--- What needs to be done ---
Please write out the complete listing that follows, exactly as it reads.
-- START Source material --
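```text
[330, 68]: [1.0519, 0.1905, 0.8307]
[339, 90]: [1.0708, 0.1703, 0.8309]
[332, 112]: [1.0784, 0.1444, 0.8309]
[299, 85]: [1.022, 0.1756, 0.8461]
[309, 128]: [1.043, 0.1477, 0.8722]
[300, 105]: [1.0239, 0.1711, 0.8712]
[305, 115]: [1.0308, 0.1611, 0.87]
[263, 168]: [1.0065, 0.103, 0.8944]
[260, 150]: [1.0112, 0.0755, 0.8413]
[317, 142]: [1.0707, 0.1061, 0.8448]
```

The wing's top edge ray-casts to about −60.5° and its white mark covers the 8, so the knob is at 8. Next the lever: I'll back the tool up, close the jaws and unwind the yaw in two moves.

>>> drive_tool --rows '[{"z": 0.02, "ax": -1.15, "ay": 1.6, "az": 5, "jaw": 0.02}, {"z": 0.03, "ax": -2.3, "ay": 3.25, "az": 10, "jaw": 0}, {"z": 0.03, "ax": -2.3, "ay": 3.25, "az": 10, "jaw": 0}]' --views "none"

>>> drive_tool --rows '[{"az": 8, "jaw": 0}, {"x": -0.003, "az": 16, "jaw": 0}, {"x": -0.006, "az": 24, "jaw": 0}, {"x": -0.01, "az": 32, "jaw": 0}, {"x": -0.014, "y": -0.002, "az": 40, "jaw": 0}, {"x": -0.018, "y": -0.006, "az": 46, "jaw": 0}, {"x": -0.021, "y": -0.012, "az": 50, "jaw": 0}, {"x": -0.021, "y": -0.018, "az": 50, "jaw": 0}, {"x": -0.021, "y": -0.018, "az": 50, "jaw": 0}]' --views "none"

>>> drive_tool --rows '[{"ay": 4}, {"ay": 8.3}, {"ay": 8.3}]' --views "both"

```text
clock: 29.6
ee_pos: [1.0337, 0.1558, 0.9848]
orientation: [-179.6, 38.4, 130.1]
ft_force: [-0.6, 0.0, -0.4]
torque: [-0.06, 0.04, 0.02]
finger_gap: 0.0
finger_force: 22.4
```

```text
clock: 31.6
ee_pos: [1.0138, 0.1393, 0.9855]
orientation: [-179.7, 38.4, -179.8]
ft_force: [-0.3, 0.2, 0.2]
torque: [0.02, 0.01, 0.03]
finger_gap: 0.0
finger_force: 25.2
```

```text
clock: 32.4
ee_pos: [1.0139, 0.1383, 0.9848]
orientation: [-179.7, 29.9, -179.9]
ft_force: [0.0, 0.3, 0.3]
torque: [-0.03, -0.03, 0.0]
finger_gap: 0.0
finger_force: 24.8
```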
-- END Source material --
--- Solution ---
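```text
[330, 68]: [1.0519, 0.1905, 0.8307]
[339, 90]: [1.0708, 0.1703, 0.8309]
[332, 112]: [1.0784, 0.1444, 0.8309]
[299, 85]: [1.022, 0.1756, 0.8461]
[309, 128]: [1.043, 0.1477, 0.8722]
[300, 105]: [1.0239, 0.1711, 0.8712]
[305, 115]: [1.0308, 0.1611, 0.87]
[263, 168]: [1.0065, 0.103, 0.8944]
[260, 150]: [1.0112, 0.0755, 0.8413]
[317, 142]: [1.0707, 0.1061, 0.8448]
```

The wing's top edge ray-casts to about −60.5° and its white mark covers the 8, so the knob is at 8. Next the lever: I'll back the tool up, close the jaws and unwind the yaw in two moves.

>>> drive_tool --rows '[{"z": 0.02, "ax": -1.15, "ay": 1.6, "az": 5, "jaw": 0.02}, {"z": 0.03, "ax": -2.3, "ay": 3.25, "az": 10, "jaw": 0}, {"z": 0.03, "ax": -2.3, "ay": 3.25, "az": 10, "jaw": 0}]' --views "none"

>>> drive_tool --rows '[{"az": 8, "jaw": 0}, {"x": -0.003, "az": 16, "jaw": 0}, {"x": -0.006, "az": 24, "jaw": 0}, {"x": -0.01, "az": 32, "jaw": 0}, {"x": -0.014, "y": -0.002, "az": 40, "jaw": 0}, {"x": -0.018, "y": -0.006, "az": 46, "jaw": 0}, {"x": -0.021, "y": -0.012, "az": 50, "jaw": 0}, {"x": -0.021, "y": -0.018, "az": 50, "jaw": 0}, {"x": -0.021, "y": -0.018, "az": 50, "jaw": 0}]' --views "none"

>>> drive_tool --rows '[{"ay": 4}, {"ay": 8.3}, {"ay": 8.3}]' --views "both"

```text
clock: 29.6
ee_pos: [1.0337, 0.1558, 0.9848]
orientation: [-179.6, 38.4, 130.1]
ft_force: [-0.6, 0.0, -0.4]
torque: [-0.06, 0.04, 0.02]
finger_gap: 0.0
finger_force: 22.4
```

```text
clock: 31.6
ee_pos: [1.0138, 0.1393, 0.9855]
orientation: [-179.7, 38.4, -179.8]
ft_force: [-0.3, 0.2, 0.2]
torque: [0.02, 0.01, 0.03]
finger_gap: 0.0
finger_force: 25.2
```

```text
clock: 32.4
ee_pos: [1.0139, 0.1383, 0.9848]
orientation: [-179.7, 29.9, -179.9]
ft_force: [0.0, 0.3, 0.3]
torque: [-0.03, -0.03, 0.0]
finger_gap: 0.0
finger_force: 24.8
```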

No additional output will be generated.